> What is needed: Reproduce each of the lines word for word. Write them as strings in a JSON array, leaving out blank lines.

> Material:
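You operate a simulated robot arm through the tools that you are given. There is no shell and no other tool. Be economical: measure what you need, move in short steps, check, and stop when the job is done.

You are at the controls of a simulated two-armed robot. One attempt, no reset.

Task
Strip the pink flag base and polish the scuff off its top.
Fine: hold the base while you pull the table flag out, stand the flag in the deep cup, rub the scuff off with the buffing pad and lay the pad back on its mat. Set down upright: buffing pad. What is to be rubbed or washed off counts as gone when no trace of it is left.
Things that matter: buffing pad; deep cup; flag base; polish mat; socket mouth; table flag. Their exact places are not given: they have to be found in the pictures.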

> Exercise result:
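[
  "You operate a simulated robot arm through the tools that you are given. There is no shell and no other tool. Be economical: measure what you need, move in short steps, check, and stop when the job is done.",
  "You are at the controls of a simulated two-armed robot. One attempt, no reset.",
  "Task",
  "Strip the pink flag base and polish the scuff off its top.",
  "Fine: hold the base while you pull the table flag out, stand the flag in the deep cup, rub the scuff off with the buffing pad and lay the pad back on its mat. Set down upright: buffing pad. What is to be rubbed or washed off counts as gone when no trace of it is left.",
  "Things that matter: buffing pad; deep cup; flag base; polish mat; socket mouth; table flag. Their exact places are not given: they have to be found in the pictures."
]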